→ WRITTEN PROBLEM A:
What does the text segment say from "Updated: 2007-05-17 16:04" through "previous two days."? Give the exact wording.

################

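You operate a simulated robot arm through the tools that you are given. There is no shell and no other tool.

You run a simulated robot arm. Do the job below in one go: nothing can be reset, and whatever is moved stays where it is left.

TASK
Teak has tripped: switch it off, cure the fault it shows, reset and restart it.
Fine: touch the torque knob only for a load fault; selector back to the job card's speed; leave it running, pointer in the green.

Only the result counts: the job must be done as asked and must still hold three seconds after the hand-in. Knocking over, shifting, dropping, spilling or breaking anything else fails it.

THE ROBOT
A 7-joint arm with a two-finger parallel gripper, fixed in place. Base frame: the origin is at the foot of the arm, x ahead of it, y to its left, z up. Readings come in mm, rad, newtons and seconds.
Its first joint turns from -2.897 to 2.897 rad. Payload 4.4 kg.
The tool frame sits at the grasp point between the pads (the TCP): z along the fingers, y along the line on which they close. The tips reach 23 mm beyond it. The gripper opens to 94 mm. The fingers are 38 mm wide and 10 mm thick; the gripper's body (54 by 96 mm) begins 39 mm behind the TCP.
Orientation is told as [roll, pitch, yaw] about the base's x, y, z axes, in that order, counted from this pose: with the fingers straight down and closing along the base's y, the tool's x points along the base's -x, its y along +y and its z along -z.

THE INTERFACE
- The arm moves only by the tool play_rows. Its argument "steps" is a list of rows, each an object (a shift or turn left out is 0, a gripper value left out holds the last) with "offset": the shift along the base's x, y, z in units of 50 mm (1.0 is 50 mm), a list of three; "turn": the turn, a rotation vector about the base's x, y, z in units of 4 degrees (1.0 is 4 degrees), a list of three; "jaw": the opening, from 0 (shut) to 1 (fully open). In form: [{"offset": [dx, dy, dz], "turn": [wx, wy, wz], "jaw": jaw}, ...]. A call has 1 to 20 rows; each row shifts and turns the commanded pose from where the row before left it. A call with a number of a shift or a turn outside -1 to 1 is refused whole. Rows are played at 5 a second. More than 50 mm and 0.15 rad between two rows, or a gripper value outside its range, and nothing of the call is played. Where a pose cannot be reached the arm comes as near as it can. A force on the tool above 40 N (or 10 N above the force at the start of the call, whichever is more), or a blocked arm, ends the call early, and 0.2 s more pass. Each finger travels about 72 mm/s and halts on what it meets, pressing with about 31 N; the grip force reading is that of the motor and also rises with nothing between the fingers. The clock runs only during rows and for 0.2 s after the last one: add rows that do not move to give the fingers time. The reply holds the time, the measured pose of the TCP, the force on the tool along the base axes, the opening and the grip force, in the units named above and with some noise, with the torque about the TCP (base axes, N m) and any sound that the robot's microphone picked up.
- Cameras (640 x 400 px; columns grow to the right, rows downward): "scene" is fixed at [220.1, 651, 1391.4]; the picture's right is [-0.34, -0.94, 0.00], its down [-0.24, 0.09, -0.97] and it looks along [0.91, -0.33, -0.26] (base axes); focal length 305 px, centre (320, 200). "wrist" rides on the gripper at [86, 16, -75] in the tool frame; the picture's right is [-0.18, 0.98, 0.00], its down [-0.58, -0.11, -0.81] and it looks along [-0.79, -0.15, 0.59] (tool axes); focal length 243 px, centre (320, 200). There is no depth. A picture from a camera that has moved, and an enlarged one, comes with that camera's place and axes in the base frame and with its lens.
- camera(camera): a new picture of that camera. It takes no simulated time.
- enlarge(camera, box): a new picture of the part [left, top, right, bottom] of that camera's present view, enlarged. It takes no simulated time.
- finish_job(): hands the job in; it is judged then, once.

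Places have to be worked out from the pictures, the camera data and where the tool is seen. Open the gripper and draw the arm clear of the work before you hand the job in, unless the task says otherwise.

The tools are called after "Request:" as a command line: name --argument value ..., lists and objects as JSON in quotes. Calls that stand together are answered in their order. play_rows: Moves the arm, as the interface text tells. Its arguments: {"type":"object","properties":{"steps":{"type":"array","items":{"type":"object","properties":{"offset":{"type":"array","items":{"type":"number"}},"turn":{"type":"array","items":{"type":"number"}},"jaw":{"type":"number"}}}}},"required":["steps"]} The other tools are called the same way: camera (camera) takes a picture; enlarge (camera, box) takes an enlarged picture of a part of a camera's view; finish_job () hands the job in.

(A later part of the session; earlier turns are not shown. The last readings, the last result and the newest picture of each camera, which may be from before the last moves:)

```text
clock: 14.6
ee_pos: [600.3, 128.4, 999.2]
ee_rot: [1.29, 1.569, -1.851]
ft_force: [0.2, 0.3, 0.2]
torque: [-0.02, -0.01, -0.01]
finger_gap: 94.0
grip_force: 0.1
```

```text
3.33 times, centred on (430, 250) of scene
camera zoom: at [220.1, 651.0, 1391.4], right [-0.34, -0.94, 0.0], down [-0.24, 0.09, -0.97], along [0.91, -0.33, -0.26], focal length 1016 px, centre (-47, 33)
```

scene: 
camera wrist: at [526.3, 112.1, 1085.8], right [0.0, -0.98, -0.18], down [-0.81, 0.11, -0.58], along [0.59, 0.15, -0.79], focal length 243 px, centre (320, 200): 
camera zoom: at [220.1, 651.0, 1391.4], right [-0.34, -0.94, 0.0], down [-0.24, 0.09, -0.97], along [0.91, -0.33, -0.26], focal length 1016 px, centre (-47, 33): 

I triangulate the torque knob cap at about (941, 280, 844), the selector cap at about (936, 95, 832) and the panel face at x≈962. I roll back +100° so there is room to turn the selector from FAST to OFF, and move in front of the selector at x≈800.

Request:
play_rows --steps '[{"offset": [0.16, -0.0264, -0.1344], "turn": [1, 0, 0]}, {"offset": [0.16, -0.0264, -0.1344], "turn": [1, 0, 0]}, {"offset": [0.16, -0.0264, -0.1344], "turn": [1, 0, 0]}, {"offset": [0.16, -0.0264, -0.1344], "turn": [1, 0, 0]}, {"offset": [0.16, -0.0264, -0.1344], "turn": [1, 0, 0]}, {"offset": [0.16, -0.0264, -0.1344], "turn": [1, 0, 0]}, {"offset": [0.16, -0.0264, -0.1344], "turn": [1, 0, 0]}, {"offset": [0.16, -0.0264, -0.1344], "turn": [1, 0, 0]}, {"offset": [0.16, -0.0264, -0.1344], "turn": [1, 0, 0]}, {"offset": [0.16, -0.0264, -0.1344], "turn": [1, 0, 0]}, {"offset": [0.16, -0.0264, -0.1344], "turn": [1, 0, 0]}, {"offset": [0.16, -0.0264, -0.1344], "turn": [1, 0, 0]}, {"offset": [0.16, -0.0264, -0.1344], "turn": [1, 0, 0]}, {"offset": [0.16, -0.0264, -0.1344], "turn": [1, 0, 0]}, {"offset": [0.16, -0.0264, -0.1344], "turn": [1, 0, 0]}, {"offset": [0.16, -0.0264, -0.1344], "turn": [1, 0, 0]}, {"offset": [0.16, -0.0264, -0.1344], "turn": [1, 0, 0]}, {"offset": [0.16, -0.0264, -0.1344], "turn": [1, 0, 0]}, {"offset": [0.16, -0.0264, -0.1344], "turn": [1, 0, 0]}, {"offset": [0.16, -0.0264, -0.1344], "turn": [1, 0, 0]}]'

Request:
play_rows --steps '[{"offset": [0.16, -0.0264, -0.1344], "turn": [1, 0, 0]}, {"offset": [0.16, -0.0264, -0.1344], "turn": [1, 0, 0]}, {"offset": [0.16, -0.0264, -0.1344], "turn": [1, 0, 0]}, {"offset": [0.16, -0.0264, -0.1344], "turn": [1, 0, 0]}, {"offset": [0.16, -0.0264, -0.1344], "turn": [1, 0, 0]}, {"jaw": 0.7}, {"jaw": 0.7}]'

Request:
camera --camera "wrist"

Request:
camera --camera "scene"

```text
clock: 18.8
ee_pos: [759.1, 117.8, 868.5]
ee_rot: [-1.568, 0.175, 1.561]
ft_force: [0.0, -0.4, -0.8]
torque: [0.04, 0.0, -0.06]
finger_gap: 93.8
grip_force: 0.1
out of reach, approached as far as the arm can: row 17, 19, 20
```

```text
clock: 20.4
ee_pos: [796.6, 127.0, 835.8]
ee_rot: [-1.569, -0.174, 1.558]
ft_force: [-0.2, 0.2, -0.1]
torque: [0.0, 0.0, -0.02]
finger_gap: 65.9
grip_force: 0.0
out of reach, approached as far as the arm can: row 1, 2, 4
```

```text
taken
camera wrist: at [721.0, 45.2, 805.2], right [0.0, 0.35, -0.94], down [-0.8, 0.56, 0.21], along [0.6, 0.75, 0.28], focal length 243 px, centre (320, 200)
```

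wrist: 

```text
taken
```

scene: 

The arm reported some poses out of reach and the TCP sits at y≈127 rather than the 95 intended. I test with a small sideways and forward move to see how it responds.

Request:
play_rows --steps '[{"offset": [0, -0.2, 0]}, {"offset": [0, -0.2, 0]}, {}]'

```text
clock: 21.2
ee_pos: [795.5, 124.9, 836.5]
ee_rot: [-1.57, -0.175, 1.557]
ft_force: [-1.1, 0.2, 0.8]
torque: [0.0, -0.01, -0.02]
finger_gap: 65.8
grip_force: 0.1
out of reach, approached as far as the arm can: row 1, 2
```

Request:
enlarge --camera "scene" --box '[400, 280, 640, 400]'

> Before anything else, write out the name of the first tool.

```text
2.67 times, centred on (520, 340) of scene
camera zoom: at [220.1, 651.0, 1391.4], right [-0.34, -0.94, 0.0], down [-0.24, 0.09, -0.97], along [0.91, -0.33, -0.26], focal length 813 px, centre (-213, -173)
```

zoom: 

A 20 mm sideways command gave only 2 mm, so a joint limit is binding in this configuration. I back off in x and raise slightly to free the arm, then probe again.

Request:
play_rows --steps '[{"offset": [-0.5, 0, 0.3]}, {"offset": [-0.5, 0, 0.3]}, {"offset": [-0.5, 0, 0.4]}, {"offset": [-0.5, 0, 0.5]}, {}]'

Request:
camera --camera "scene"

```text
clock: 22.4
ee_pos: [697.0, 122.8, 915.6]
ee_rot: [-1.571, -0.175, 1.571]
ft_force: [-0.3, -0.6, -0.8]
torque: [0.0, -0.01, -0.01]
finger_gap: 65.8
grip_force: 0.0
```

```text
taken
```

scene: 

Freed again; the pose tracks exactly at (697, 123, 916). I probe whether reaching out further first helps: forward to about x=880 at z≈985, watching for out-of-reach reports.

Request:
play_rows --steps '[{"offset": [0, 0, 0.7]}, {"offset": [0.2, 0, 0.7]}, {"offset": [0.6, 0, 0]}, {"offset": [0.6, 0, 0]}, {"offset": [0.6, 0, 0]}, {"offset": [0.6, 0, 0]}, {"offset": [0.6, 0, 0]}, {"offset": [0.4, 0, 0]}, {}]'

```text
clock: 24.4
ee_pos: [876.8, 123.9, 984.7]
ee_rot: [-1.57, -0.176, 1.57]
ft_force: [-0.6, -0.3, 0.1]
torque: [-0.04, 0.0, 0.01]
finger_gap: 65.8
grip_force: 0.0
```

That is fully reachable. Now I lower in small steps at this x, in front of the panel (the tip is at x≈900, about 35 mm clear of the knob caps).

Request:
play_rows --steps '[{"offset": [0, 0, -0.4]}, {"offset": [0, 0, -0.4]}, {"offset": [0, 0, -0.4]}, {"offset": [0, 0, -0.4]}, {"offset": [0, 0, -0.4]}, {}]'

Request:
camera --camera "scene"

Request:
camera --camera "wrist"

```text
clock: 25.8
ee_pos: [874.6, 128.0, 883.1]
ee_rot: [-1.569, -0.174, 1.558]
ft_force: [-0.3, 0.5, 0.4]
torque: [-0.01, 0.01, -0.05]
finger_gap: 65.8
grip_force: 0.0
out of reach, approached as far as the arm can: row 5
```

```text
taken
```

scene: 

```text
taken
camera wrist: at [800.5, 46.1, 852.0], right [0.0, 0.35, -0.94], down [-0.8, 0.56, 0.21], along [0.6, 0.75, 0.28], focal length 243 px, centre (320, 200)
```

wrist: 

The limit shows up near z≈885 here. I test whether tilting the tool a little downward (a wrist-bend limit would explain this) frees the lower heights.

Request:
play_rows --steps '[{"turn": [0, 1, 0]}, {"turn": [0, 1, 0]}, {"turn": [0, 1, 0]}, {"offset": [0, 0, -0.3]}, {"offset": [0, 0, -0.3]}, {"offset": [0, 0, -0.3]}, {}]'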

################

→ WRITTEN PROBLEM B:
In the listing above, find the line containing "- camera(camera): a" and the line containing "- finish_job(): hands", then quote both, plus every line between them, exactly as written. Number the lines from 1 and leave blank lines out.

→ TEXT SEGMENT:
################

China stocks climb, fears of bubble rise

(Reuters)
Updated: 2007-05-17 16:04

China's main stock index climbed 1.11 percent on Thursday, recapturing the psychologically key 4,000 level after a tumble two days ago, but some traders said fears were rising of a bubble in the market.

The Shanghai Composite Index ended the morning at 4,030.135 points, after closing below 4,000 the previous two days.

Gainers outnumbered losers by 759 to 108. Turnover in Shanghai A shares was very heavy at 95.4 billion yuan, up from Wednesday morning's 90.3 billion.

"I cannot deny there exists a bubble, and authorities have noticed that already," said Li Shiming, analyst at Galaxy Securities. "But warnings have been issued by regulators to cool the market."

Li said regulatory measures had not been severe enough, however, to rattle retail investors, and he expected the index to keep rising in the near term.

He added that blue-chip shares, especially in the banking sector which led the market lower during Tuesday's sell-off, had stablised, lending support to the market.

Chinese Premier Wen Jiabao said on Wednesday that China faced problems of excess liquidity and its foreign exchange reserves were too high.

################

→ FULL OUTPUT A:
Updated: 2007-05-17 16:04

China's main stock index climbed 1.11 percent on Thursday, recapturing the psychologically key 4,000 level after a tumble two days ago, but some traders said fears were rising of a bubble in the market.

The Shanghai Composite Index ended the morning at 4,030.135 points, after closing below 4,000 the previous two days.

→ FULL OUTPUT B:
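1. - camera(camera): a new picture of that camera. It takes no simulated time.
2. - enlarge(camera, box): a new picture of the part [left, top, right, bottom] of that camera's present view, enlarged. It takes no simulated time.
3. - finish_job(): hands the job in; it is judged then, once.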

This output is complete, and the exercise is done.